Valréas, le 10 mars 1917

 

Ma petite chérie,
Les jours se suivent et heureusement parfois ne se ressemblent pas toujours. Aujourd’hui a été une bonne journée. Lever du soleil dans un ciel absolument pur ; température douce et dire qu’hier matin il gelait à pierre fendre ! La journée commençait par une conférence de fusil mitrailleur que j’armais bien. Puis dessin panoramique, cela n’a pas mal marché et le sergent instructeur a encore trouvé qu’il n’y avait guère que le mien de présentable. Enfin après le déjeuner manœuvre et j’étais chef de section. Enfin cela s’est bien passé ; je n’ai été l’objet d’aucune critique et même j’ai reçu un petit compliment. Le temps était radieux ; l’amphithéâtre de montagne apparaissait avec une netteté magnifique. Au centre de la plaine, Valréas domine par se vieille église et sa tour carrée que tu as dû voir en carte postale. Au loin se détache sur son promontoire le château de Grignan.

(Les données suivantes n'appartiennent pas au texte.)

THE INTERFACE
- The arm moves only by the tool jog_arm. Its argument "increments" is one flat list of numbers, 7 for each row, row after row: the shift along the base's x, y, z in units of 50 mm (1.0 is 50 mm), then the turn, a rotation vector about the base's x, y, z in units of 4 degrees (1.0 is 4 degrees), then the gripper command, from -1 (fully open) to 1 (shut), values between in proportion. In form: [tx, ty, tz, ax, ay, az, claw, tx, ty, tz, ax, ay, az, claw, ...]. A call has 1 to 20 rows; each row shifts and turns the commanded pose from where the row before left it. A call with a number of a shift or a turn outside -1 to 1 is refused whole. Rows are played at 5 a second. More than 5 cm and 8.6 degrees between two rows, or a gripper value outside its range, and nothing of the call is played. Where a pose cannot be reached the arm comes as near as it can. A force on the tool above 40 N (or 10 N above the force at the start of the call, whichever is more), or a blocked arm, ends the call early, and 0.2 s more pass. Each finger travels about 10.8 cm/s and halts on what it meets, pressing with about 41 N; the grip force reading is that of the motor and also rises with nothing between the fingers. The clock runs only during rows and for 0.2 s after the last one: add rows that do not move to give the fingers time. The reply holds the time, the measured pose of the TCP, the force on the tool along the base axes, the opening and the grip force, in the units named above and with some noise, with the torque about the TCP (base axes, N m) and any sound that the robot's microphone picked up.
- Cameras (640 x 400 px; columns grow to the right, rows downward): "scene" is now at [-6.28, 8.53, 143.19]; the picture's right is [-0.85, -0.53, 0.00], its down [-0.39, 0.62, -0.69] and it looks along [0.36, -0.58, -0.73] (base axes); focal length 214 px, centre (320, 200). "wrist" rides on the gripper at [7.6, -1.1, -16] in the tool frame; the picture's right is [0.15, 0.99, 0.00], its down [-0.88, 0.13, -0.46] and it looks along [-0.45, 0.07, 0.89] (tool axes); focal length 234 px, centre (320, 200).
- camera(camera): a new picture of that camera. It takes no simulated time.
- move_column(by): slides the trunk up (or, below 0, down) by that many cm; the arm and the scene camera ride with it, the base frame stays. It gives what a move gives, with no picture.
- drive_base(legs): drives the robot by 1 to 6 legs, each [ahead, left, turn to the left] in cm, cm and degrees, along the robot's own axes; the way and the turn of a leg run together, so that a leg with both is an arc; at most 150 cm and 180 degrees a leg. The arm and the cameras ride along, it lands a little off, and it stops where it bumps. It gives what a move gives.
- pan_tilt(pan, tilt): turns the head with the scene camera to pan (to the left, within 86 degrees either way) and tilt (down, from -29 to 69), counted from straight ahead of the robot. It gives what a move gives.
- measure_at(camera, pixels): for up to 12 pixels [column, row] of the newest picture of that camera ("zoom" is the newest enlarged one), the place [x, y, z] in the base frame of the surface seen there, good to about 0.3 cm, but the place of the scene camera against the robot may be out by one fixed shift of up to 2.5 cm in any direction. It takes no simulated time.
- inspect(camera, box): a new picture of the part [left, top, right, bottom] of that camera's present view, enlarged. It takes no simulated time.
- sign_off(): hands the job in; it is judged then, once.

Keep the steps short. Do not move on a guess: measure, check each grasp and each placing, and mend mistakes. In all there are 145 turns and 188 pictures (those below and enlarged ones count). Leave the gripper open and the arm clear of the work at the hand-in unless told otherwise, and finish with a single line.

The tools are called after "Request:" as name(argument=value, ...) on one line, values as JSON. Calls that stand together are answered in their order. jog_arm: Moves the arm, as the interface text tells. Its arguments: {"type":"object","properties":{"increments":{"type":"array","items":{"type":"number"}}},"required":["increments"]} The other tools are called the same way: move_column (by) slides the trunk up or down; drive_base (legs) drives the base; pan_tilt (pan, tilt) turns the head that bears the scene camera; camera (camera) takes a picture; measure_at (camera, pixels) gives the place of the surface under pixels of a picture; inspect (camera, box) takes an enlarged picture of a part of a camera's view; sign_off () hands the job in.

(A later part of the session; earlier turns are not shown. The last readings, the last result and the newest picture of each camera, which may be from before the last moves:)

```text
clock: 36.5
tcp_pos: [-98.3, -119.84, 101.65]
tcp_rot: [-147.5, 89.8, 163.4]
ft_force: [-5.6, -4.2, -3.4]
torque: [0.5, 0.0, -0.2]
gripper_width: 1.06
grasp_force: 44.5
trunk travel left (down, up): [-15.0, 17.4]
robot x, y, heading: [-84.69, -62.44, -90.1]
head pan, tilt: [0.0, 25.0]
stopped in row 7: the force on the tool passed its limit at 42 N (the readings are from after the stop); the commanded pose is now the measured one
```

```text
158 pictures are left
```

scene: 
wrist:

La section franchissait des ravins ombreux aux bords desquels de vieux chênes ou des oliviers tourmentés se détachaient à contre-jour. Que de jolies photos on ferait là en d’autres jours. Par exemple je suis rentrée avec une soif énorme. Je n’ai guère toussé et je crois que si ce temps là durait cela ne tarderait pas à aller tout à fait bien quoiqu’un peu courbaturé par le lancement de grenades ; j’avais retrouvé mes jambes pour diriger ma section. Que serait-ce avec l’odeur de poudre. Décidemment c’est bien vers une guerre de mouvement qu’on nous aiguille. On nous l’a encore répété aujourd’hui et j’espère bien que cette fois nous pourrons renvoyer le boche l’épée dans les reins jusque chez lui. Je crois que l’offensive générale ne va pas tarder.
Je n’ai pas eu le plaisir de te lire ce matin. Je n’avais que 2 lettres du chef et de Lambel ; lettres de félicitations vraiment gentilles. Mais comme je l’espérais j’ai trouvé ta petite lettre au retour de la manœuvre avec une de M. Gallo.
Ton oncle trouve parfaite la naissance de Marcelle, le 3e à son avis devrait être un garçon ! Ton oncle a écrit au capitaine ; celui-ci ne m’a rien dit. Au mois de mai ton oncle compte fêter mes galons. René a une forte rougeole ce qui a empêché la famille de venir te voir.
Je pense comme toi qu’Yves est un beau petit gaillard ; cela fera un bon artilleur et je le vois déjà crânement campé sur un grand cheval. Dire que soeurette a déjà près de 15 jours ! Comme cela passe et pourtant comme c’est long.
Alors du côté de Laurence, c’est toujours vague ? J’ai écrit 2 fois à Georges mais n’ai pas encore eu de réponse.
Je suis bien content de ce que tu me dis pour maman et que son traitement ait réussi.
Je t’écrirai demain où j’espère ne pas être trop chargé. Ce soir je vais me coucher de bonne heure ayant une certaine gêne que tu devines.
Je t’embrasse bien tendrement ainsi que les petits.
Ton Marcel

Amitiés aux mamans.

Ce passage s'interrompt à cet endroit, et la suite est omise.